◆ **What is asked**: Give back every line exactly as it appears, pictures excluded. Write them as strings in a JSON array, leaving out blank lines.

◆ **Recorded information**:
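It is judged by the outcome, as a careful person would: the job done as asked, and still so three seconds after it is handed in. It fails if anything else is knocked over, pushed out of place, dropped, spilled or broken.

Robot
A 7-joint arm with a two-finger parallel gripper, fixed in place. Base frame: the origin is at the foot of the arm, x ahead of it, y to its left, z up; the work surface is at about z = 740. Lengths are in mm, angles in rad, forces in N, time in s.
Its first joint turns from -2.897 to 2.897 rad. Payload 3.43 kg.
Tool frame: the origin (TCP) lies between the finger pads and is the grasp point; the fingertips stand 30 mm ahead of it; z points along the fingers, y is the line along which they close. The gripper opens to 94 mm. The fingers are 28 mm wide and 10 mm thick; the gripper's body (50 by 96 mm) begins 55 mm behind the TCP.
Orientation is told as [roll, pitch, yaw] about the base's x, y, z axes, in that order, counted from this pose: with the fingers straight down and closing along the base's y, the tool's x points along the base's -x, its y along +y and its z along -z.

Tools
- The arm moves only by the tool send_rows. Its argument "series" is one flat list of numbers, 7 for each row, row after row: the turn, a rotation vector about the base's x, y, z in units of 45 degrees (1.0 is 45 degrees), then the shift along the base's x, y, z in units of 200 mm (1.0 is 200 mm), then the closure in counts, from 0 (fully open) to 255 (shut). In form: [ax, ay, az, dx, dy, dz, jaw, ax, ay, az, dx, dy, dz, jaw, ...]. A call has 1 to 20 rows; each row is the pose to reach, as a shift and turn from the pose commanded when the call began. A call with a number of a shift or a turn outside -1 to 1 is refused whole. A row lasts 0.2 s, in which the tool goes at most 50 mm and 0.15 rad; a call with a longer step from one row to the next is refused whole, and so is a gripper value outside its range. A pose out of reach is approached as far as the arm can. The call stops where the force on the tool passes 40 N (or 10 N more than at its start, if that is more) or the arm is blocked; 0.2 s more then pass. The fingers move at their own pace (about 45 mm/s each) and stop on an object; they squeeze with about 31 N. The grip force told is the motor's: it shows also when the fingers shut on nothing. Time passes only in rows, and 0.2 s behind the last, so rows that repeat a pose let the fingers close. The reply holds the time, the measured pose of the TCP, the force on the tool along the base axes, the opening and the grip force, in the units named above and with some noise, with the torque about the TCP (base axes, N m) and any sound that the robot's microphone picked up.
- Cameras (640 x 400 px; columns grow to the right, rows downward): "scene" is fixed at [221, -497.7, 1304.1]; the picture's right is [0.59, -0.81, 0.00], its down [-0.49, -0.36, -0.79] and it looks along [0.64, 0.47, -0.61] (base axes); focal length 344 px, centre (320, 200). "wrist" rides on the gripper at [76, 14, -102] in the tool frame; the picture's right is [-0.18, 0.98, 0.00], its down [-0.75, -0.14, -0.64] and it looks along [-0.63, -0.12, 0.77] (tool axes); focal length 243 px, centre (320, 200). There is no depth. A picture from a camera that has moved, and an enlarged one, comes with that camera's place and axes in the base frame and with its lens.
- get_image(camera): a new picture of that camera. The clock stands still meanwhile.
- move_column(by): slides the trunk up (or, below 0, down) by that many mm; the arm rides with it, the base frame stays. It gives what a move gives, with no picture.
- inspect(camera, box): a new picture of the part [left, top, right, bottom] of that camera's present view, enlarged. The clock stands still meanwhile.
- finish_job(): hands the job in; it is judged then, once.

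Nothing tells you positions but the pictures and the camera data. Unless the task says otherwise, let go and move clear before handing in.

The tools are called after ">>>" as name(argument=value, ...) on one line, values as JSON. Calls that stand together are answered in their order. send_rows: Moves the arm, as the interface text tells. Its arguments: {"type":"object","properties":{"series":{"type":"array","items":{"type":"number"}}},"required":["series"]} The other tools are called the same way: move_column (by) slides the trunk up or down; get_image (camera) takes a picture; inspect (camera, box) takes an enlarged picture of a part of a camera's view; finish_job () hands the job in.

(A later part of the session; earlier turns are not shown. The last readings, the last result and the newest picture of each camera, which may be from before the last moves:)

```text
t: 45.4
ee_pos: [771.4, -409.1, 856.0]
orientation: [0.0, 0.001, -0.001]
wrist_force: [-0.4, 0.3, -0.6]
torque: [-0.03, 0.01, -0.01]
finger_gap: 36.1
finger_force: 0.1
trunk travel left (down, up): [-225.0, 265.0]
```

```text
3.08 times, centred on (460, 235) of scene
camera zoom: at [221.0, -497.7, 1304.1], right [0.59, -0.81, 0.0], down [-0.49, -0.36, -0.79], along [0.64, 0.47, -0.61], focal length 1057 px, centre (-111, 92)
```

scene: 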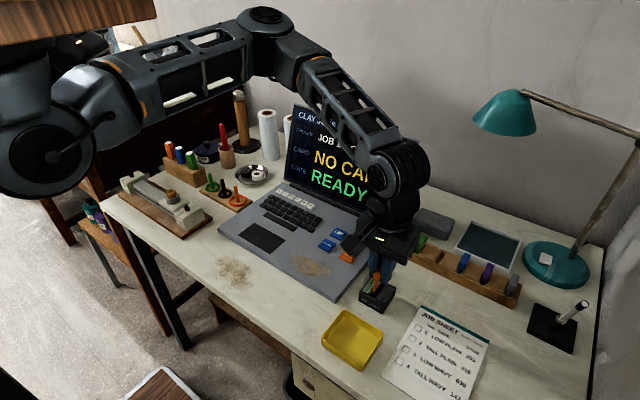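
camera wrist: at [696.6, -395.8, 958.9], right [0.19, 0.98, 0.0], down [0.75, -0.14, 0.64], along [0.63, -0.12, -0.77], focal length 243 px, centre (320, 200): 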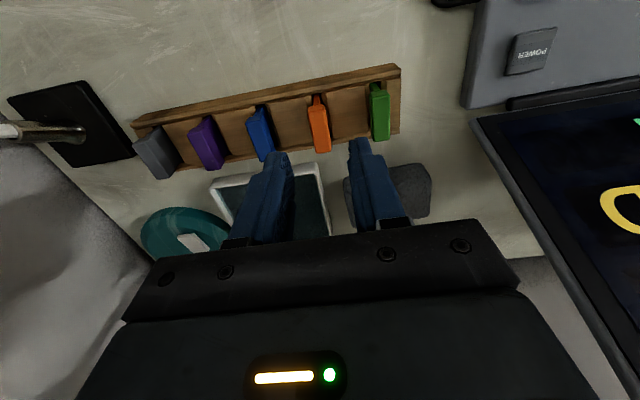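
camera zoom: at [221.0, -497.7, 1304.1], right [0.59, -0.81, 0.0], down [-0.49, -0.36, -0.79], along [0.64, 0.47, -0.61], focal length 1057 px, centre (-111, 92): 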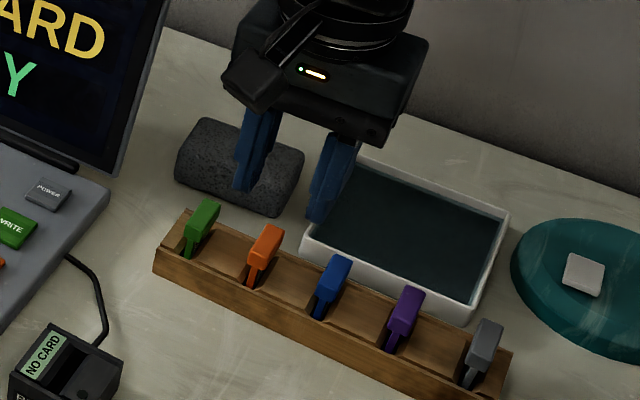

◆ **Response to the exercise**:
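[
  "It is judged by the outcome, as a careful person would: the job done as asked, and still so three seconds after it is handed in. It fails if anything else is knocked over, pushed out of place, dropped, spilled or broken.",
  "Robot",
  "A 7-joint arm with a two-finger parallel gripper, fixed in place. Base frame: the origin is at the foot of the arm, x ahead of it, y to its left, z up; the work surface is at about z = 740. Lengths are in mm, angles in rad, forces in N, time in s.",
  "Its first joint turns from -2.897 to 2.897 rad. Payload 3.43 kg.",
  "Tool frame: the origin (TCP) lies between the finger pads and is the grasp point; the fingertips stand 30 mm ahead of it; z points along the fingers, y is the line along which they close. The gripper opens to 94 mm. The fingers are 28 mm wide and 10 mm thick; the gripper's body (50 by 96 mm) begins 55 mm behind the TCP.",
  "Orientation is told as [roll, pitch, yaw] about the base's x, y, z axes, in that order, counted from this pose: with the fingers straight down and closing along the base's y, the tool's x points along the base's -x, its y along +y and its z along -z.",
  "Tools",
  "- The arm moves only by the tool send_rows. Its argument \"series\" is one flat list of numbers, 7 for each row, row after row: the turn, a rotation vector about the base's x, y, z in units of 45 degrees (1.0 is 45 degrees), then the shift along the base's x, y, z in units of 200 mm (1.0 is 200 mm), then the closure in counts, from 0 (fully open) to 255 (shut). In form: [ax, ay, az, dx, dy, dz, jaw, ax, ay, az, dx, dy, dz, jaw, ...]. A call has 1 to 20 rows; each row is the pose to reach, as a shift and turn from the pose commanded when the call began. A call with a number of a shift or a turn outside -1 to 1 is refused whole. A row lasts 0.2 s, in which the tool goes at most 50 mm and 0.15 rad; a call with a longer step from one row to the next is refused whole, and so is a gripper value outside its range. A pose out of reach is approached as far as the arm can. The call stops where the force on the tool passes 40 N (or 10 N more than at its start, if that is more) or the arm is blocked; 0.2 s more then pass. The fingers move at their own pace (about 45 mm/s each) and stop on an object; they squeeze with about 31 N. The grip force told is the motor's: it shows also when the fingers shut on nothing. Time passes only in rows, and 0.2 s behind the last, so rows that repeat a pose let the fingers close. The reply holds the time, the measured pose of the TCP, the force on the tool along the base axes, the opening and the grip force, in the units named above and with some noise, with the torque about the TCP (base axes, N m) and any sound that the robot's microphone picked up.",
  "- Cameras (640 x 400 px; columns grow to the right, rows downward): \"scene\" is fixed at [221, -497.7, 1304.1]; the picture's right is [0.59, -0.81, 0.00], its down [-0.49, -0.36, -0.79] and it looks along [0.64, 0.47, -0.61] (base axes); focal length 344 px, centre (320, 200). \"wrist\" rides on the gripper at [76, 14, -102] in the tool frame; the picture's right is [-0.18, 0.98, 0.00], its down [-0.75, -0.14, -0.64] and it looks along [-0.63, -0.12, 0.77] (tool axes); focal length 243 px, centre (320, 200). There is no depth. A picture from a camera that has moved, and an enlarged one, comes with that camera's place and axes in the base frame and with its lens.",
  "- get_image(camera): a new picture of that camera. The clock stands still meanwhile.",
  "- move_column(by): slides the trunk up (or, below 0, down) by that many mm; the arm rides with it, the base frame stays. It gives what a move gives, with no picture.",
  "- inspect(camera, box): a new picture of the part [left, top, right, bottom] of that camera's present view, enlarged. The clock stands still meanwhile.",
  "- finish_job(): hands the job in; it is judged then, once.",
  "Nothing tells you positions but the pictures and the camera data. Unless the task says otherwise, let go and move clear before handing in.",
  "The tools are called after \">>>\" as name(argument=value, ...) on one line, values as JSON. Calls that stand together are answered in their order. send_rows: Moves the arm, as the interface text tells. Its arguments: {\"type\":\"object\",\"properties\":{\"series\":{\"type\":\"array\",\"items\":{\"type\":\"number\"}}},\"required\":[\"series\"]} The other tools are called the same way: move_column (by) slides the trunk up or down; get_image (camera) takes a picture; inspect (camera, box) takes an enlarged picture of a part of a camera's view; finish_job () hands the job in.",
  "(A later part of the session; earlier turns are not shown. The last readings, the last result and the newest picture of each camera, which may be from before the last moves:)",
  "```text",
  "t: 45.4",
  "ee_pos: [771.4, -409.1, 856.0]",
  "orientation: [0.0, 0.001, -0.001]",
  "wrist_force: [-0.4, 0.3, -0.6]",
  "torque: [-0.03, 0.01, -0.01]",
  "finger_gap: 36.1",
  "finger_force: 0.1",
  "trunk travel left (down, up): [-225.0, 265.0]",
  "```",
  "```text",
  "3.08 times, centred on (460, 235) of scene",
  "camera zoom: at [221.0, -497.7, 1304.1], right [0.59, -0.81, 0.0], down [-0.49, -0.36, -0.79], along [0.64, 0.47, -0.61], focal length 1057 px, centre (-111, 92)",
  "```",
  "scene: ",
  "camera wrist: at [696.6, -395.8, 958.9], right [0.19, 0.98, 0.0], down [0.75, -0.14, 0.64], along [0.63, -0.12, -0.77], focal length 243 px, centre (320, 200): ",
  "camera zoom: at [221.0, -497.7, 1304.1], right [0.59, -0.81, 0.0], down [-0.49, -0.36, -0.79], along [0.64, 0.47, -0.61], focal length 1057 px, centre (-111, 92): "
]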